DOCUMENT TEXT:
* Begin *

No sorprende a nadie que, al ir sacando de la hemeroteca textos de grandes autores, como es el caso del notabilísimo Martín Cerda, vayan apareciendo joyas que supieron vislumbrar muchos de los grandes asuntos de nuestro tiempo. Por ejemplo, esta filosofía de las pantuflas ahora que vivimos casi todos entre cuatro paredes, sin vestir otra cosa que pijamas y con todo el tiempo del mundo para pensar si conseguimos mantener la cabeza fría…

 

No se inquiete lector, no pretendo apurarle una broma.

Carezco, por desgracia, de toda vena humorística. Tanto que, de poderla adquirir en plaza, le compraría parte de su sobrante a Aquiles Nazoa, o, también, a Felipe Massiani, dos burlones irremediables, felizmente para la salud de las letras venezolanas.

Pero, en realidad, esta notícula, lleva otro camino.

Según leo en una de las últimas entregas de Arts, Francia “es el más grande productor, exportador y, a la vez, consumidor de pantuflas de todo el mundo”. Esta estimación estadística –basada en cifras oficiales– ha inspirado, a Robert Sabatier, unas reflexiones “en defensa de las pantuflas”.

Queda, pues, aclarado el título.

No existe –según Sabatier– hombre más pacífico “que el hombre en pantuflas”. “Reemplacémosles –añade– las botas por tibias chinelas a los conquistadores, y su comportamiento será completamente diferente”.

Esta apreciación debiera ponerse a prueba.

* End *

SUPPLIED DATA:
* Begin *

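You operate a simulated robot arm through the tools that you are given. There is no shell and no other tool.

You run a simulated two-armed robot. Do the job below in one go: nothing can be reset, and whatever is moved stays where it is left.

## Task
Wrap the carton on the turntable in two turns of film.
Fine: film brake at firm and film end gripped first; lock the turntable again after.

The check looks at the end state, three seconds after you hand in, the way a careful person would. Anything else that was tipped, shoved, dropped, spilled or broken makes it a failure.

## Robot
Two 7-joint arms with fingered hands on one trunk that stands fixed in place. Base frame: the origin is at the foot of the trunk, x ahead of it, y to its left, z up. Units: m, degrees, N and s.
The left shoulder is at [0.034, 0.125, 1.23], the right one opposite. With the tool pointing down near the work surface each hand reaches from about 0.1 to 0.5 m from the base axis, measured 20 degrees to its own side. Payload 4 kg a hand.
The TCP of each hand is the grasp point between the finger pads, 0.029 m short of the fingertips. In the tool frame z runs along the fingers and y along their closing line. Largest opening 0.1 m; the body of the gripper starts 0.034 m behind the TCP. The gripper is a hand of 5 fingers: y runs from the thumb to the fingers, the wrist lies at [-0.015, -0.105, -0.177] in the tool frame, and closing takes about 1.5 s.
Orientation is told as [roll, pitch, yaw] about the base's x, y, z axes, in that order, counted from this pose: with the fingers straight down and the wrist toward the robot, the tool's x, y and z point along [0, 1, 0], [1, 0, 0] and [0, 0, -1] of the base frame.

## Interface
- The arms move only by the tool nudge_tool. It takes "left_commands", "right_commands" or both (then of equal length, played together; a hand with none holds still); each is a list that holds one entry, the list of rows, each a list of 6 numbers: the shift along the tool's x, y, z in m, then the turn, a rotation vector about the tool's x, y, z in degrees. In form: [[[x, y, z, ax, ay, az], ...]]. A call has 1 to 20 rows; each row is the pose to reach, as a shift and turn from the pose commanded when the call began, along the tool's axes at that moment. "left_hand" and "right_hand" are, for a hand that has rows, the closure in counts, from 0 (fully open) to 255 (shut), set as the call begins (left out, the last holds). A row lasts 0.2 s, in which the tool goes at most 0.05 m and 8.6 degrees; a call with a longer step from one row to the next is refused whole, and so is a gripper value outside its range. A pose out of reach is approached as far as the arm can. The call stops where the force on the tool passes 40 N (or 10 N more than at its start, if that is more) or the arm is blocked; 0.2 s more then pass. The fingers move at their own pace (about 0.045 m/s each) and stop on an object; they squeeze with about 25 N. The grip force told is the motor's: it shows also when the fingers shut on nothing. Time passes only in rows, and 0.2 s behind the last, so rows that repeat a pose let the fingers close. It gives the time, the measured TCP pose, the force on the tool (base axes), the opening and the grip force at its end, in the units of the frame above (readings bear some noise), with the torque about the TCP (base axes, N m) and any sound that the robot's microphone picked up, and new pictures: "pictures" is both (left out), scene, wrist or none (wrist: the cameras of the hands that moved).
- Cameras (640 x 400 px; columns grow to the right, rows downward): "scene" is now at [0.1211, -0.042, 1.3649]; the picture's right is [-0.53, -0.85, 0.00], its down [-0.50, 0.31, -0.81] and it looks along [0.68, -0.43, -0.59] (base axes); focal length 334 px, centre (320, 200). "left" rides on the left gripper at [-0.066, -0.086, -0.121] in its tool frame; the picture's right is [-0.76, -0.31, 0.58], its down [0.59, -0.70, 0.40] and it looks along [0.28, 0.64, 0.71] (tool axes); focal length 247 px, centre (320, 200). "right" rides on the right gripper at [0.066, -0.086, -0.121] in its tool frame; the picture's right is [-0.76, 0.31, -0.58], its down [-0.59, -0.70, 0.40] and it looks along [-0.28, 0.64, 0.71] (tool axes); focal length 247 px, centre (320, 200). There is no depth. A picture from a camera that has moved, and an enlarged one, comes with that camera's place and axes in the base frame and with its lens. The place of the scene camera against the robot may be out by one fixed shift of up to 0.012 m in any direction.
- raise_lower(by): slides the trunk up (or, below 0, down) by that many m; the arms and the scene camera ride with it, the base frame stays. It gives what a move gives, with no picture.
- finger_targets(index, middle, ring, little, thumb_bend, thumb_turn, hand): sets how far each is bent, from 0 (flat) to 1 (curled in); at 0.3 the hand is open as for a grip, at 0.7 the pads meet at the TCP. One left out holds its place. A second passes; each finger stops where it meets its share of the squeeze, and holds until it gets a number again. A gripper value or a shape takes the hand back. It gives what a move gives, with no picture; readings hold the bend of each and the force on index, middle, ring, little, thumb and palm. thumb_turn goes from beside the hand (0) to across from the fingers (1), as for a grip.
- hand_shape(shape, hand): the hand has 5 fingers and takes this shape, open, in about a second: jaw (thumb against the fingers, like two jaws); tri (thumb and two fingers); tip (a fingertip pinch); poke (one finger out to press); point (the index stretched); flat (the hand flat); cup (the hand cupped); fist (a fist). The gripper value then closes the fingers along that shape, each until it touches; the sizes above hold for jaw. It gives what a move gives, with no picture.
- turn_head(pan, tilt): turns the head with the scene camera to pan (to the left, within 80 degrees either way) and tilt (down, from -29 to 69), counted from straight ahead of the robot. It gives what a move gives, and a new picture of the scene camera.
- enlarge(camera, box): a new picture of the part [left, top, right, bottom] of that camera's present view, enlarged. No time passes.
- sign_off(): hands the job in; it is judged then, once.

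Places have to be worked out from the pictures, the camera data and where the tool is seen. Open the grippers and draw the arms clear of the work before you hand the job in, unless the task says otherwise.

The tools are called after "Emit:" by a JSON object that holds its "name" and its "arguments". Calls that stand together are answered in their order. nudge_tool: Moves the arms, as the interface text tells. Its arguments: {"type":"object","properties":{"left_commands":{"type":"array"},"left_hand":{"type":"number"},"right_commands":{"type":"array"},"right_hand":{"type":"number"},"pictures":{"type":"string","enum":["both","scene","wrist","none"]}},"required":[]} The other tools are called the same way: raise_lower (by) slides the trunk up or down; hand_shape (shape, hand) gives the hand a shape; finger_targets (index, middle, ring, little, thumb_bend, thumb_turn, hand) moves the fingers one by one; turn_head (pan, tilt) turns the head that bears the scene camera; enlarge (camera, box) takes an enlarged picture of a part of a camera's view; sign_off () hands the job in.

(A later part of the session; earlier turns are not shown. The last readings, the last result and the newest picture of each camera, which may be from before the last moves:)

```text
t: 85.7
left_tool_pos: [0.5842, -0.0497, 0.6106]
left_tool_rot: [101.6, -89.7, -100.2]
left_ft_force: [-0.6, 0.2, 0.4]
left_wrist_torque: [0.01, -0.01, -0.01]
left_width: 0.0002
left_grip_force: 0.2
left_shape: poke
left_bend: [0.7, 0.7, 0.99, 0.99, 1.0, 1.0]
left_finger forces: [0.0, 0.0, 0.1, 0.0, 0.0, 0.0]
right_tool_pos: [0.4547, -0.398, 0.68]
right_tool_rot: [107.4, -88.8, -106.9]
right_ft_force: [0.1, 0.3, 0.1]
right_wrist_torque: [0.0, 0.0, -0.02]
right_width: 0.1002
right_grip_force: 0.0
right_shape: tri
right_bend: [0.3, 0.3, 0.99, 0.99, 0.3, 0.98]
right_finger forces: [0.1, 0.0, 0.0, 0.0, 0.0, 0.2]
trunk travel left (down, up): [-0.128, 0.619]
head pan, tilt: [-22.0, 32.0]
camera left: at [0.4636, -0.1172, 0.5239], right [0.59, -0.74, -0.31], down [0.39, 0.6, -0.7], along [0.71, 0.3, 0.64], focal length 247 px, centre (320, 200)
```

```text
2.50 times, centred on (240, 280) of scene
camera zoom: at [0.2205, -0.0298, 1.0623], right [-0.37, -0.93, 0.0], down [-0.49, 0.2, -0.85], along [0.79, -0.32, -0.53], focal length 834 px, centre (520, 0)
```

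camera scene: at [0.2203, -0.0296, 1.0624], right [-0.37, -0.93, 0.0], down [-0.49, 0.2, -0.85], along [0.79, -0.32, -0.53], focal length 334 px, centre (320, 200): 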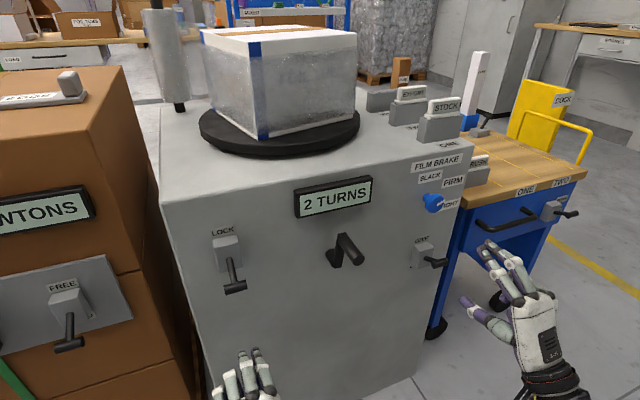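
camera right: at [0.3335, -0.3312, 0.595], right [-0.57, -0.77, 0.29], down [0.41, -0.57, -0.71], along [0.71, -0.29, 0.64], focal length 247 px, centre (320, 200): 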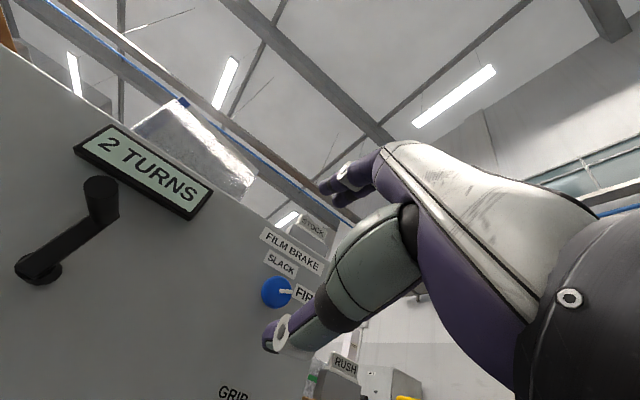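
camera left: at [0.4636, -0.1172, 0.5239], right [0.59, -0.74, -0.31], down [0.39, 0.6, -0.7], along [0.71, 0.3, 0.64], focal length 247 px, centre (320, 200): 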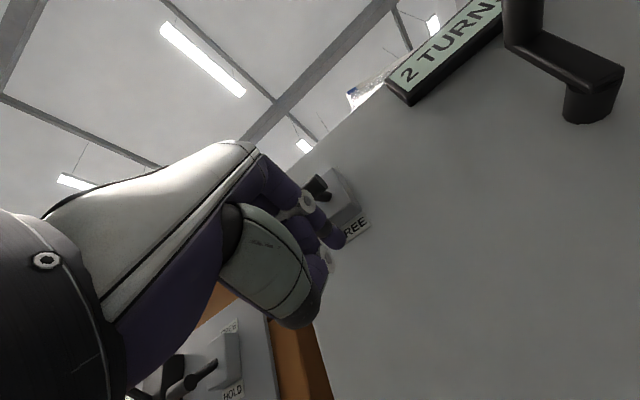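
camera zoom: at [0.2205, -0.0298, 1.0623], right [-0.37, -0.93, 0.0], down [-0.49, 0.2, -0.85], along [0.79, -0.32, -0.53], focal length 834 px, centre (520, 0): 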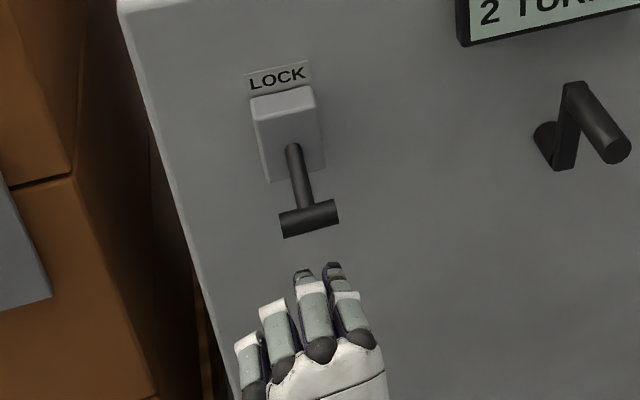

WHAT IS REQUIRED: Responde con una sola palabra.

* End *

WHAT IS REQUIRED: Repeat the span of the document text whose first words are "No se inquiete" and whose last words are "aclarado el título.".

ANSWER TO THE PROBLEM:
No se inquiete lector, no pretendo apurarle una broma.

Carezco, por desgracia, de toda vena humorística. Tanto que, de poderla adquirir en plaza, le compraría parte de su sobrante a Aquiles Nazoa, o, también, a Felipe Massiani, dos burlones irremediables, felizmente para la salud de las letras venezolanas.

Pero, en realidad, esta notícula, lleva otro camino.

Según leo en una de las últimas entregas de Arts, Francia “es el más grande productor, exportador y, a la vez, consumidor de pantuflas de todo el mundo”. Esta estimación estadística –basada en cifras oficiales– ha inspirado, a Robert Sabatier, unas reflexiones “en defensa de las pantuflas”.

Queda, pues, aclarado el título.